JOHN PAUL MWILA KASENGELE AND OTHERS v ZAMBIA NATIONAL COMMERCIAL

BANK LIMITED

Supreme Court
Chirwa, Muzyamba and Lewanika, JJS
8th March, 2000 and 16th May, 2000
(SCZ Judgment No. 11 of 2000.)

Flynote
Company Law – Shareholders – Enjoy overriding authority over a company’s affairs.

Headnote
This is an appeal against a decision of the Industrial Relations Court that the appellant be
paid terminal benefits in accordance with the shareholders directive dated 28th March 1995.
The undisputed facts of the case were that the appellants were employed by the
respondent; a subsidiary of ZIMCO and wholly owned by government, the Minister of
Finance being the sole shareholder. The appellants were retired on various dates but
between 18th March 1995, and 30th November, 1996.

On 28th March 1995, the then Minister of Finance the late Ronald Penza wrote to the then
Director-General Mr. Bwalya, with a copy to the President of the Republic of Zambia, Mr
F.T.J. Chiluba that at its 87th Meeting of ZIMCO Board of Directors held at State House on
August 26th 1994, it was decided that the allowances be merged with salaries and that the
decision be implemented without further delay. Upon their retirement the appellants were
paid terminal benefits not based on the Ministers directive but on ZIMCO conditions of
service then applicable. The appellants then filed a complaint in the court below which was
unsuccessful.

The appellants appealed.

Held:

(i) Shareholders enjoy as a matter of right overriding authority over company affairs, even
over the wishes of the Board of Directors and Managers.

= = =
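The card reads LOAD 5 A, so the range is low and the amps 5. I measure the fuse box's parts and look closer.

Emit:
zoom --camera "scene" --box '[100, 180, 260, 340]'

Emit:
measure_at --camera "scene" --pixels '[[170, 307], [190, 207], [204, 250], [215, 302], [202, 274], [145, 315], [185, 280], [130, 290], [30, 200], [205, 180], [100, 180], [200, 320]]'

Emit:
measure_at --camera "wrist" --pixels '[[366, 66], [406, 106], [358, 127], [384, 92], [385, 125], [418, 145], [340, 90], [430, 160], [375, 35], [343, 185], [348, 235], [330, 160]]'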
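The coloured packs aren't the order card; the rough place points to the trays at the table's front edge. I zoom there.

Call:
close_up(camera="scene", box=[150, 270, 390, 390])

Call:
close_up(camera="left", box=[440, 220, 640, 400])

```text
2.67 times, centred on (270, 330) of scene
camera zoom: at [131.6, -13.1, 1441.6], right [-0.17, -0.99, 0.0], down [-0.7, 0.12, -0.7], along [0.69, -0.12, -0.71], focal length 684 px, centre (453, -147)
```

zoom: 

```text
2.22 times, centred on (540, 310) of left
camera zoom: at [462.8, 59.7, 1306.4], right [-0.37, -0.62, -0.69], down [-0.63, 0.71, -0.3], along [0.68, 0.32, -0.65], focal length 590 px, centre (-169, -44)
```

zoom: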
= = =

(ii) Inability to pay has never been and is not a defence to a claim. It is not a bar to
entering judgment in favour of a successful litigant.

Cases referred to:

1. Bank of Zambia v Chibote Meat Corporation Limited, SCZ Judgment No. 14 of 1999.
2. Re: Pan Electronics (1988-1989) Z.R 19.
3. Van Boxtel v Kearney (1987) Z.R 63.

M. L. Mukande of M L Mukande and Company for the appellants. C D Mabutwe of Mabutwe


and Associates and A. Siwila, Legal Counsel, Zambia National Commercial Bank Limited for
the respondent.

Judgment

MUZYAMBA, JS, delivered the judgment of the court.

This is an appeal against a decision of the Industrial Relations Court. The appellants’
complaint is that they be paid terminal benefits in accordance with the shareholder’s
directive, dated 28th March, 1995.

The undisputed facts of this case were that the appellants were employed by the
respondent, a subsidiary of ZIMCO and wholly owned by government, the Minister of
Finance being the sole shareholder. The appellants were retired on various dates, but
between 28th March 1995 and 30th November 1996. On 28th March 1995, the then
Minister of Finance, the late Ronald Penza wrote to the then Director-General of ZIMCO, Mr
Bwalya, with a copy to the President of the Republic of Zambia, Mr F.J.T. Chiluba, that at its
87th Meeting of ZIMCO Board of Directors held at State House on August 26th 1994, it was
decided that the allowances be merged with salaries and that the decision be implemented
without further delay. Upon their retirement, the appellants were paid terminal benefits not
based on the Minister’s directive, but on ZIMCO Conditions of service then applicable. The
appellants then filed a complaint in the court below which was unsuccessful. There was
evidence in the court below and the court found as a fact that employees at ZIMCO
Headquarters benefited from the Minister’s directive and got terminal benefits on merged
salaries and allowances.

In dismissing the appellants complaint this is what the court below had to say at page 32 of
the record:—

“In this case, we are satisfied that by its omission, on the merger, the respondent fully
complied with the ZIMCO directives and hence had no authority or ability to go ahead with
the merger. We agree with the respondent that what they paid the complainants was what
was due to them on the conditions existing at that time.”

There are five grounds of appeal viz:

1. The trial court recognizes the fact that ZIMCO Board of Directors at its 87th Board
Meeting did resolve to merge allowances with salaries unconditionally. It therefore follows
that the court below erred in law and in fact by taking into account conditions attached to
the ZIMCO Board resolution by ZIMCO Management.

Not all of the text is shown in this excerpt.